EXTRACTED TEXT ->
Mr. STEVENS explained-that he had spoken of the report of the committee, which contained the word "children."

Mr. BARNITZ, of York, was in favor of the amendment offered by the delegate from the county of Philadelphia, (Mr. Ingersoll) and against that proposed by the gentleman from Franklin, (Mr. Chambers.) He was afraid, from certain indications he perceived, that the committee were inclined to support the amendment of the gentleman from Franklin. If we were to be defeated, he thought it wise in gentlemen to submit to their destiny, and die gracefully.

REQUEST -> Write out the extracted text from "Mr. STEVENS explained-that" to "and die gracefully.", both included.

DATASET CONTENT ->
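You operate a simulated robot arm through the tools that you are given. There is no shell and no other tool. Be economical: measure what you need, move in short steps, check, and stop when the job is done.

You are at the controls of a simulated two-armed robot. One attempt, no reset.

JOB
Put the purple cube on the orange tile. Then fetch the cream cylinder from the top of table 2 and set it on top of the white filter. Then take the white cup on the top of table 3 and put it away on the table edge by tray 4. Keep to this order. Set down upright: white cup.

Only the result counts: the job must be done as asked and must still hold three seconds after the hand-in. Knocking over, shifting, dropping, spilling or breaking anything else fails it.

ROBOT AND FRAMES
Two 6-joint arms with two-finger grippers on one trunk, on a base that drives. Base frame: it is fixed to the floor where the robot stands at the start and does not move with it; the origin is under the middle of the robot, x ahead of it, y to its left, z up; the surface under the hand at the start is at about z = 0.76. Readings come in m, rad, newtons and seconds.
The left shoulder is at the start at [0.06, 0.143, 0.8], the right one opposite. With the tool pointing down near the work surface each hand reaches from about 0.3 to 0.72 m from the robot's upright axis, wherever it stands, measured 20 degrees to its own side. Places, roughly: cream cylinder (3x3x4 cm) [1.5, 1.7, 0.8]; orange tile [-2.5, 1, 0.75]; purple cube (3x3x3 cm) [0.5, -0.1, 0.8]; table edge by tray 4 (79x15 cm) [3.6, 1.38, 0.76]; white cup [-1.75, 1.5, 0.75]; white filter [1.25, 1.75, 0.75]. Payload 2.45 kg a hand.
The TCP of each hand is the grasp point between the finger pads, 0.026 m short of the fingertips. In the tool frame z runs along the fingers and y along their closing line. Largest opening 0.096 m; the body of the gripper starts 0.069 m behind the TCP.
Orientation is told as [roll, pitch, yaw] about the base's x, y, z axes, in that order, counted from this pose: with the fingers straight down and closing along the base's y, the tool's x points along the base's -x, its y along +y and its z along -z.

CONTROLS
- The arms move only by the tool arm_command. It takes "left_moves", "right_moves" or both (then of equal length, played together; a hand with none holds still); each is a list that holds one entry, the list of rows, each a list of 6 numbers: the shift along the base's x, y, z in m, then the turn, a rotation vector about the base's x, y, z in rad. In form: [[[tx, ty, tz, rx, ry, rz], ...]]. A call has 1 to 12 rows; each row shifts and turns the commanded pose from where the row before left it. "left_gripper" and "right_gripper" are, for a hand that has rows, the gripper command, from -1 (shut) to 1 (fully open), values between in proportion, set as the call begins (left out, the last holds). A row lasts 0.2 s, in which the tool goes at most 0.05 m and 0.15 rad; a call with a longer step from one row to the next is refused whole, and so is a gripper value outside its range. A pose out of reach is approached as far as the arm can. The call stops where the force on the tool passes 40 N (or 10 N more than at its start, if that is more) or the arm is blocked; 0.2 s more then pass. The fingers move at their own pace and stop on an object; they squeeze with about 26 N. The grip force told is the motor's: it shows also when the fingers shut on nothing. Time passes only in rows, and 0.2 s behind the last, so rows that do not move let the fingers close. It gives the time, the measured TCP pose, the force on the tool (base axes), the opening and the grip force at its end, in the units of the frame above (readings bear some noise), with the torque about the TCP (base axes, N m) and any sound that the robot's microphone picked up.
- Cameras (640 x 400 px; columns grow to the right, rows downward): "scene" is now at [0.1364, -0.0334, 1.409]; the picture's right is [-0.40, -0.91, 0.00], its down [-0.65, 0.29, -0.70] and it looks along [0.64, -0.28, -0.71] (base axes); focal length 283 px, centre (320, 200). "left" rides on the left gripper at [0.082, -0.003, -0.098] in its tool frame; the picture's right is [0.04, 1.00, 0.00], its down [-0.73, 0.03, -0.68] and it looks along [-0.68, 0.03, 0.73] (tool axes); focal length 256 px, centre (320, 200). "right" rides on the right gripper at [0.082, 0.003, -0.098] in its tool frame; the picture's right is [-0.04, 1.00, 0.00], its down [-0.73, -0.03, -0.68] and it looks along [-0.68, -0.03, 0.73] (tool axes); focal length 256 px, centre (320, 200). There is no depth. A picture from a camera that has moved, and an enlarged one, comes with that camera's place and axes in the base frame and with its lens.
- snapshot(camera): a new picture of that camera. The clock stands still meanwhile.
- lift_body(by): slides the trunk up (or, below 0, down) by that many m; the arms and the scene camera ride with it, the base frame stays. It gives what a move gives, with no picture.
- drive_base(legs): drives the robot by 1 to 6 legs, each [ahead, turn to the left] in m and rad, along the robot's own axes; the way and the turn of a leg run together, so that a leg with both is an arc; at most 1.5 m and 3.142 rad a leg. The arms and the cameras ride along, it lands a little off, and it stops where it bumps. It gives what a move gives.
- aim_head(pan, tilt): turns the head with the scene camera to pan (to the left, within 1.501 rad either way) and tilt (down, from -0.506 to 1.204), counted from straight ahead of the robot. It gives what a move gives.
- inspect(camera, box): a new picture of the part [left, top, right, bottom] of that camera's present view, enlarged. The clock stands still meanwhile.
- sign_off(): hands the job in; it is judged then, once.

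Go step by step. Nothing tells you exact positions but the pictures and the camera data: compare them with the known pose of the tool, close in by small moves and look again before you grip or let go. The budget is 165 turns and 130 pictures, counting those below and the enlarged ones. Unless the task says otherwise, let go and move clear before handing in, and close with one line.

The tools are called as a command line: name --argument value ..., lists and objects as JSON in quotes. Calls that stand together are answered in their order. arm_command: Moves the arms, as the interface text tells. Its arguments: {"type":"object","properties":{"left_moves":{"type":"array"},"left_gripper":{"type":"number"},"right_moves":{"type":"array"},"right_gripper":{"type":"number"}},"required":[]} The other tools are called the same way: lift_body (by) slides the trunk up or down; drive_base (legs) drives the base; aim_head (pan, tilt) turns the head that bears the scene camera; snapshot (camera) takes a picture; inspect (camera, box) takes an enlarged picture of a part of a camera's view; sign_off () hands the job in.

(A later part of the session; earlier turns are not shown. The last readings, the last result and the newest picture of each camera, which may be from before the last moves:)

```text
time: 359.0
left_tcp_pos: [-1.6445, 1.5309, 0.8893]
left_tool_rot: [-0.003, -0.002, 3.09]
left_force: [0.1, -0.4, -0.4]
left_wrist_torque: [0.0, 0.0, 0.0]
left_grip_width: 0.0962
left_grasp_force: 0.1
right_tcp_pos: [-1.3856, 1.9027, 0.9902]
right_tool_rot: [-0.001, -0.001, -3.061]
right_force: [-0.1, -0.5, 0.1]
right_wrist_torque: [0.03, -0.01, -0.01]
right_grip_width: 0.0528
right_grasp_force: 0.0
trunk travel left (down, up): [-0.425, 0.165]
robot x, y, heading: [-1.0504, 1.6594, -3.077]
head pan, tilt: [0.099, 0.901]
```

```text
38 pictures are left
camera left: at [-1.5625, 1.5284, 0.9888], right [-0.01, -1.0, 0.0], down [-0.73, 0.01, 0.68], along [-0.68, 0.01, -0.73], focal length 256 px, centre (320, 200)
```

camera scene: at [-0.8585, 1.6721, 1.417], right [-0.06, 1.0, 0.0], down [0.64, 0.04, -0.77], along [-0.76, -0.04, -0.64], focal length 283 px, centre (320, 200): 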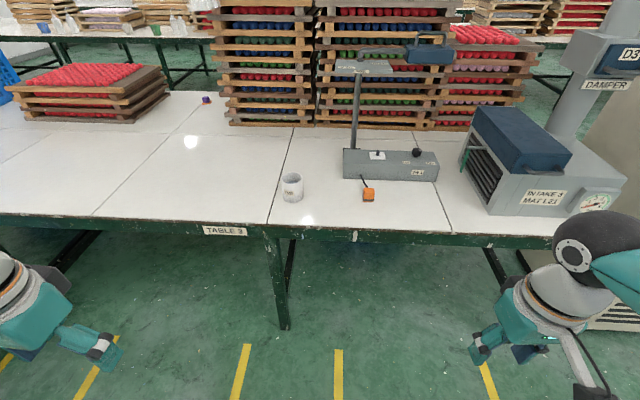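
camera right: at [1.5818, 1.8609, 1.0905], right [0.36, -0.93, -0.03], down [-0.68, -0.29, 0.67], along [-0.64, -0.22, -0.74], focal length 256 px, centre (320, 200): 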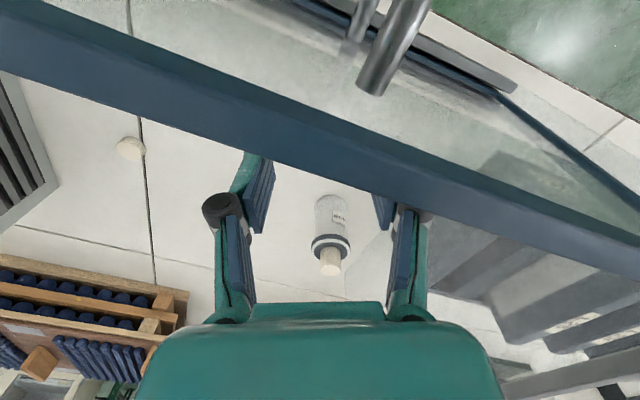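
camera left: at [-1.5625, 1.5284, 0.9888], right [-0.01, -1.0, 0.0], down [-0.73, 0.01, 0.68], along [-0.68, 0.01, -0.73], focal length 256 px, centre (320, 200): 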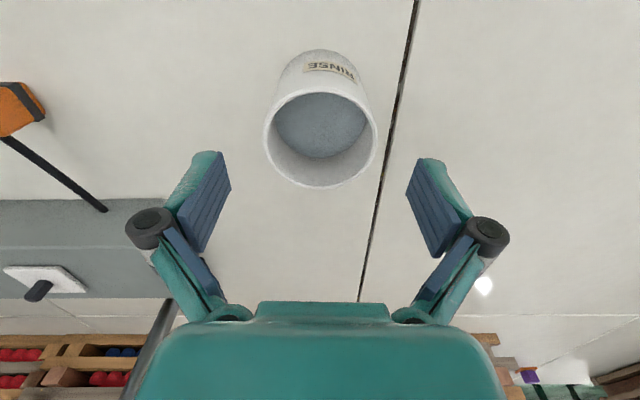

EXERCISE RESPONSE ->
Mr. STEVENS explained-that he had spoken of the report of the committee, which contained the word "children."

Mr. BARNITZ, of York, was in favor of the amendment offered by the delegate from the county of Philadelphia, (Mr. Ingersoll) and against that proposed by the gentleman from Franklin, (Mr. Chambers.) He was afraid, from certain indications he perceived, that the committee were inclined to support the amendment of the gentleman from Franklin. If we were to be defeated, he thought it wise in gentlemen to submit to their destiny, and die gracefully.